> **Written task a**
Both the line containing "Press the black" and the line containing "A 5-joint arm" belong in the answer, along with every line between them; print exactly those. Return a JSON list in which every string is one line; blank lines are skipped.

> **Selected extract**
Breaking The Silence

Breaking the Silence is a Readers’ Theater play based on oral histories, poetry, stories, and material researched and scripted by Nisei writer, Nikki Nojima Louis, who has arranged the material to weave a tapestry of three generations of Japanese Americans. The play premiered at the University of Washington and was produced by the Northwest Asian American Theater in Seattle. It has toured regionally and nationally to schools and communities in Washington, California, Oregon, Idaho, Utah, Ohio, Connecticut, Massachusetts and Florida.

The Script

The following excerpt is from the section depicting The War Years. The speakers represent Japanese Americans of the 1st generation: Issei; 2nd generation: Nisei; 3rd generation: Sansei.

> **Written task b**
Reproduce the wording of the selected extract between "The following excerpt" and "3rd generation: Sansei.", with both ends included.

> **Material provided**
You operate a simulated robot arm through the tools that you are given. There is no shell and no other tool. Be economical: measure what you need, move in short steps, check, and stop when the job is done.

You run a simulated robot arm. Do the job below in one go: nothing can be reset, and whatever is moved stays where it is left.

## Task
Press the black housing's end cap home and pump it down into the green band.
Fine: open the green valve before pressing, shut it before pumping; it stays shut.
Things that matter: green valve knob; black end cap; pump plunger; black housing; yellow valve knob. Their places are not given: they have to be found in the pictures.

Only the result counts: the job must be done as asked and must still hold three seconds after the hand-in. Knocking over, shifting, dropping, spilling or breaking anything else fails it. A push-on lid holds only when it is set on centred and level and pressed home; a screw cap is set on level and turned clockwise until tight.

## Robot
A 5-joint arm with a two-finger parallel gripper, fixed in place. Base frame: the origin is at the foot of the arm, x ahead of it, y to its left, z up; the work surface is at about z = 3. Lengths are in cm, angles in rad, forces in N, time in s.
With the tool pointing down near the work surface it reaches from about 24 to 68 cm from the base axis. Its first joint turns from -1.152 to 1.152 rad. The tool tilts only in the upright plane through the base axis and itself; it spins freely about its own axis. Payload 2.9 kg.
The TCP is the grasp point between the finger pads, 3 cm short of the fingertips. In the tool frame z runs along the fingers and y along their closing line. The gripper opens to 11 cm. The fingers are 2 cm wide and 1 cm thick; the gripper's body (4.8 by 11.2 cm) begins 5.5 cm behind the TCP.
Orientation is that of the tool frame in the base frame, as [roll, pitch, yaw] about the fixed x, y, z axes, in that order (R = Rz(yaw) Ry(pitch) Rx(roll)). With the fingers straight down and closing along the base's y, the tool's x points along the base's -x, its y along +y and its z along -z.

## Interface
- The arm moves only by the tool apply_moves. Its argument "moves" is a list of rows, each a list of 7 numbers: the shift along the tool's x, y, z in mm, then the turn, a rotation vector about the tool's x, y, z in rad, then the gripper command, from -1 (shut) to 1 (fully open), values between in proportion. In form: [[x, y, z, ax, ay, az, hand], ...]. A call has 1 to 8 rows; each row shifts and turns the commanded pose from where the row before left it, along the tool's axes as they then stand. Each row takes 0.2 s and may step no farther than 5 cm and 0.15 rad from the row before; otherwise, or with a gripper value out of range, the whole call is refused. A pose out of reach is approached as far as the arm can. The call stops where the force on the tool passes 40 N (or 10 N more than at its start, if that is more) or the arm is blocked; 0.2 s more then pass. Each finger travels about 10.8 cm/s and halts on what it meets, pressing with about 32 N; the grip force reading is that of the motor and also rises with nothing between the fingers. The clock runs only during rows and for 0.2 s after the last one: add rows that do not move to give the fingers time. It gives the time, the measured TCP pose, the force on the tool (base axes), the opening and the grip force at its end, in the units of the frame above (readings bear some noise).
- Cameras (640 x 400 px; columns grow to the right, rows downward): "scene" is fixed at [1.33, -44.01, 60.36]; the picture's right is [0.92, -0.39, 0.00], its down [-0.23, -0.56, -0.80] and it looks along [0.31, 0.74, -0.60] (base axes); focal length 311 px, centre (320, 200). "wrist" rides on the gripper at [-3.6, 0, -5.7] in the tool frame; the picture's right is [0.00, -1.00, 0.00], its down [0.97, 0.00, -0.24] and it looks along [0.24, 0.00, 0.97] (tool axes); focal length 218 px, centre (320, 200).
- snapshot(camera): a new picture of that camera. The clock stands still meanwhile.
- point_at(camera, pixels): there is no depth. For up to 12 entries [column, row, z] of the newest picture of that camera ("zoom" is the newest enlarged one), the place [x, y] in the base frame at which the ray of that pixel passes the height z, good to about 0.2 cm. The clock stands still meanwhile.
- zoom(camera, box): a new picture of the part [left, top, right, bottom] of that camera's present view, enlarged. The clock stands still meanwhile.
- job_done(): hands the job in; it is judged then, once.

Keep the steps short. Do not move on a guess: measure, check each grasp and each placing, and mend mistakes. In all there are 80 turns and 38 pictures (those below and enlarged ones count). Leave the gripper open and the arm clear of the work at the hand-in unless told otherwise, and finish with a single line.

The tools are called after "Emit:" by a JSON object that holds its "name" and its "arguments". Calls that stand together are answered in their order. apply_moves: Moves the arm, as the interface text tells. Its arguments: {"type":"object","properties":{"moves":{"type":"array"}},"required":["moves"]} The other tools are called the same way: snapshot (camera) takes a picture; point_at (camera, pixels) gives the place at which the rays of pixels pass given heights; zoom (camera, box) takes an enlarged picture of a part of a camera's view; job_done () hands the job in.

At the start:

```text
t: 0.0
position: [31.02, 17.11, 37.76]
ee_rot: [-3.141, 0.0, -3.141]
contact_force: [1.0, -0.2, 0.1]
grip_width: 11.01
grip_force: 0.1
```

> **Task output a**
[
  "Press the black housing's end cap home and pump it down into the green band.",
  "Fine: open the green valve before pressing, shut it before pumping; it stays shut.",
  "Things that matter: green valve knob; black end cap; pump plunger; black housing; yellow valve knob. Their places are not given: they have to be found in the pictures.",
  "Only the result counts: the job must be done as asked and must still hold three seconds after the hand-in. Knocking over, shifting, dropping, spilling or breaking anything else fails it. A push-on lid holds only when it is set on centred and level and pressed home; a screw cap is set on level and turned clockwise until tight.",
  "## Robot",
  "A 5-joint arm with a two-finger parallel gripper, fixed in place. Base frame: the origin is at the foot of the arm, x ahead of it, y to its left, z up; the work surface is at about z = 3. Lengths are in cm, angles in rad, forces in N, time in s."
]

> **Task output b**
The following excerpt is from the section depicting The War Years. The speakers represent Japanese Americans of the 1st generation: Issei; 2nd generation: Nisei; 3rd generation: Sansei.